Lo studio ipotizza una serie di scenari, compreso un “best case scenario”, in cui al 2050 le fonti rinnovabili coprono il 92% del fabbisogno elettrico mondiale. “Gli assicuratori dovrebbero sostenere lo sviluppo dell’energia low-carbon” – commenta Agostino Galvagni, CEO di Swiss Re Corporate Solutions – devono essere innovativi e proporre soluzioni lungo tutta la filiera. Per esempio, potrebbero favorire il project financing sulla costruzione attraverso le assicurazioni e ridurre l’aleatorietà del flusso di cassa dei progetti della produzione non programmabile di energia con soluzioni che traferiscano il rischio legato alle condizioni meteo.”

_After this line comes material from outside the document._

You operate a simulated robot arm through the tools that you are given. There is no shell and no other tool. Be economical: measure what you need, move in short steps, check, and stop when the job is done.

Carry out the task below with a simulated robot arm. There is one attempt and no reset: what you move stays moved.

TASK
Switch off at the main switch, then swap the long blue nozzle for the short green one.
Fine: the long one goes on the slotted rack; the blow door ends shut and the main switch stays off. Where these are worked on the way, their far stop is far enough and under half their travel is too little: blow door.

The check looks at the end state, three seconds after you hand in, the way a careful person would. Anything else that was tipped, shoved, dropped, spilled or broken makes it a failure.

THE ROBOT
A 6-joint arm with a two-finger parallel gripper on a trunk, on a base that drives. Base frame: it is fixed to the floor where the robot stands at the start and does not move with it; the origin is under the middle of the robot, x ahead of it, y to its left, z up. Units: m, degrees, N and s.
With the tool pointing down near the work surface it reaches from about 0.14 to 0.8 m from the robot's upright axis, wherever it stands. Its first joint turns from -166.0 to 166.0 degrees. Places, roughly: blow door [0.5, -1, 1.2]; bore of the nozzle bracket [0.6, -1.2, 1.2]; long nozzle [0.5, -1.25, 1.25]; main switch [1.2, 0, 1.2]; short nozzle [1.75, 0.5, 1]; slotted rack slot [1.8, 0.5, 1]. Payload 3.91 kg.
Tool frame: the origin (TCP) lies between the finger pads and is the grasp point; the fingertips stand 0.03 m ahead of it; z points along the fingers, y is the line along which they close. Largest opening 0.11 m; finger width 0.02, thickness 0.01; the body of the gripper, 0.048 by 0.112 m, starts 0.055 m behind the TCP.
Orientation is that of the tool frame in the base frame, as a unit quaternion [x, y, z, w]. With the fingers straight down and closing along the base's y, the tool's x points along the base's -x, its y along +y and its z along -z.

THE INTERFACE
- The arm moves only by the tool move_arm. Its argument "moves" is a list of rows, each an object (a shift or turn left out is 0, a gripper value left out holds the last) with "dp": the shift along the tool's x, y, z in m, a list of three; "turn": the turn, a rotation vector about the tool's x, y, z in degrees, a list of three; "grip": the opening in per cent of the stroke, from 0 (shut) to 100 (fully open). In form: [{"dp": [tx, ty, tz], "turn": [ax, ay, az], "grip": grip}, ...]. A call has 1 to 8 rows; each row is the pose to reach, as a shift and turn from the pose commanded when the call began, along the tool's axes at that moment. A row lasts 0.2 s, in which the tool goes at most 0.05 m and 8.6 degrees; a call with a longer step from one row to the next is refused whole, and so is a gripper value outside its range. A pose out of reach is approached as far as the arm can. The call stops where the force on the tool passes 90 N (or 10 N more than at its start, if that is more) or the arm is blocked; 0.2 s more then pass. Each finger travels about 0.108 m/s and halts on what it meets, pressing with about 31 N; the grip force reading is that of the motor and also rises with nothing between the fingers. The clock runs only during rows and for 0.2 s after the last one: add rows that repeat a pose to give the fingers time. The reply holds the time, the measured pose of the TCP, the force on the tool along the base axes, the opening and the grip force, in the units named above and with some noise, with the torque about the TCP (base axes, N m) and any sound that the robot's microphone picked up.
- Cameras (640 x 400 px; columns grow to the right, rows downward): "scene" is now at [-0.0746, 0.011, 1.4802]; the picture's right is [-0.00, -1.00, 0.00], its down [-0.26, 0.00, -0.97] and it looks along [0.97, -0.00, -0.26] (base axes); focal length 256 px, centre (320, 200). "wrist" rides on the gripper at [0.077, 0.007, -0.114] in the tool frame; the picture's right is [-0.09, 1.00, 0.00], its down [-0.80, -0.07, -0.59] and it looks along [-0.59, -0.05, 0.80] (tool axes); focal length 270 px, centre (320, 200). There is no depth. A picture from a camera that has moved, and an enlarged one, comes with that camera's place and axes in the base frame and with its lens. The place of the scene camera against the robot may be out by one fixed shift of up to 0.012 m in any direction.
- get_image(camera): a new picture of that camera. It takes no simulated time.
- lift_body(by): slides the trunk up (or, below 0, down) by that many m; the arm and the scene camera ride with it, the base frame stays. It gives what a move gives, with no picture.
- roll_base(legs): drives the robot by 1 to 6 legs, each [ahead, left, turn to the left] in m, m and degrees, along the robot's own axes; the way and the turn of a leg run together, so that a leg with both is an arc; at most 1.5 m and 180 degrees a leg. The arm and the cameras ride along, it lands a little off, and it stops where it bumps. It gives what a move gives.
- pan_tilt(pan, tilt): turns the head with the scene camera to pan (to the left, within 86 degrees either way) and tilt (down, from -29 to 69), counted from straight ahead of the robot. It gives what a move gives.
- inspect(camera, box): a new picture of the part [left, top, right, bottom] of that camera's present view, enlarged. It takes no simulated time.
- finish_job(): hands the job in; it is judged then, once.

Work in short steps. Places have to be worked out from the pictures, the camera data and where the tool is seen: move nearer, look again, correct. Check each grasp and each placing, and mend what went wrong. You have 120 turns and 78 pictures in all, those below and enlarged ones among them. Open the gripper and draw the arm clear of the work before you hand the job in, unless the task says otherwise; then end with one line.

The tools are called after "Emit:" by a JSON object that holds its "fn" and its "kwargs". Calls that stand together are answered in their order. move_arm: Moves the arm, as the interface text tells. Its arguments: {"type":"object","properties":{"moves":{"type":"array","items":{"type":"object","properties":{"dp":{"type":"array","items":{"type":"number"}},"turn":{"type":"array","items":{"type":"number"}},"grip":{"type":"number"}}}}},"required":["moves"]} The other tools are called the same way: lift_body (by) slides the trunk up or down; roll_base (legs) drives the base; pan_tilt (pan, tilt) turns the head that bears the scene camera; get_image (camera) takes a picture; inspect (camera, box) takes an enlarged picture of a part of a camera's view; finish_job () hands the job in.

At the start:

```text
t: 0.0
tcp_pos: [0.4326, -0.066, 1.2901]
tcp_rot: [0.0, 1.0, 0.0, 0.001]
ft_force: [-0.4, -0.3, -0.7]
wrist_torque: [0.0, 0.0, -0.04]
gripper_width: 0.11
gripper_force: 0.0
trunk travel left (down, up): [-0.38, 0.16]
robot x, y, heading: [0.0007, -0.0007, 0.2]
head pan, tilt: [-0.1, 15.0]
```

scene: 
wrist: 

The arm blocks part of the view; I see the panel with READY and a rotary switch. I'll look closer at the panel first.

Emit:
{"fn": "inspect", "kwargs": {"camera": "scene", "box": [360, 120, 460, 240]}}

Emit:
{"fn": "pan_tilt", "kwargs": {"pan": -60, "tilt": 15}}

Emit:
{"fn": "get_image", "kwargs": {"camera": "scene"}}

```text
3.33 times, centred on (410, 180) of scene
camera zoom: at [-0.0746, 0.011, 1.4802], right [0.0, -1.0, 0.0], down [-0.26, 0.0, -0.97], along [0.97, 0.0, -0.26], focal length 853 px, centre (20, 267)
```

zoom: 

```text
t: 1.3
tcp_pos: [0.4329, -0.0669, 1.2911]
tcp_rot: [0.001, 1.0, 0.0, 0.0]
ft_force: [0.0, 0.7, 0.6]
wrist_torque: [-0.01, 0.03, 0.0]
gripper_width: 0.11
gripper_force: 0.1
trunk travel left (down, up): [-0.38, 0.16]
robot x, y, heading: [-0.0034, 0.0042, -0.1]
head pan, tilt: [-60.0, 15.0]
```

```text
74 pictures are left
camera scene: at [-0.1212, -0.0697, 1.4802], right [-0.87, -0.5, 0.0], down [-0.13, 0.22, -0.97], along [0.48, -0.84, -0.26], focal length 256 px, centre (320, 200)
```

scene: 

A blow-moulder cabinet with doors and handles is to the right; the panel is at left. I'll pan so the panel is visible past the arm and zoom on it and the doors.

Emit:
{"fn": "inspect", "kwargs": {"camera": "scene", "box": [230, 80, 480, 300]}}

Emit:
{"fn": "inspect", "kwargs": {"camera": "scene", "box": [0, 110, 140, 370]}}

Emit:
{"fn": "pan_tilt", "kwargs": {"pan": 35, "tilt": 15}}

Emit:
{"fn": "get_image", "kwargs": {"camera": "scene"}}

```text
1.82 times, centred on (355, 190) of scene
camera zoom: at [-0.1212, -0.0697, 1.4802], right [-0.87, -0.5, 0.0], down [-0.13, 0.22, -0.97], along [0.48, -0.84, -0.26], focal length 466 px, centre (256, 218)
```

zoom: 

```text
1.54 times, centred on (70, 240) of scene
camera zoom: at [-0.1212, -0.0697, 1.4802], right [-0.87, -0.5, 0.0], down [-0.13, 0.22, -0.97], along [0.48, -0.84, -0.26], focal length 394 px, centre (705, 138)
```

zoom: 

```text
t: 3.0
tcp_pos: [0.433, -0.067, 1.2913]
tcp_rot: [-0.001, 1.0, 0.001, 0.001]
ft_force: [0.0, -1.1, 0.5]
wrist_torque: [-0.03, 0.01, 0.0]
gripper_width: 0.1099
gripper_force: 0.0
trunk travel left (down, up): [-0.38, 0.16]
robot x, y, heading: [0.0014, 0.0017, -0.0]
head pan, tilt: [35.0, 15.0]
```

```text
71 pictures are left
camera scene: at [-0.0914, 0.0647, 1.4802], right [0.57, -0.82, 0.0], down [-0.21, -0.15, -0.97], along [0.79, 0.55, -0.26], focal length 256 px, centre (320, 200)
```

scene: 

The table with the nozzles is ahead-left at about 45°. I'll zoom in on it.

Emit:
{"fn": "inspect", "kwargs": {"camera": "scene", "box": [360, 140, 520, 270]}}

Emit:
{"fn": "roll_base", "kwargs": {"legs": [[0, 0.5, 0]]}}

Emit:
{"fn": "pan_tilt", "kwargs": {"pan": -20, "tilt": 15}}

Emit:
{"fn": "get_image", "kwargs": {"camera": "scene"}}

Qualcosa di simile si trova scritto anche in un altro report uscito in questi giorni, quello del World Economic Forum sugli investimenti verdi: affinché si mobilitino gli investimenti privati necessari a trasformare il sistema energetico per evitare gli effetti peggiori del global warming, è essenziale che si trovino soluzioni, anche grazie all’intervento pubblico, che minimizzino i rischi economici per chi punta sulle fonti rinnovabili.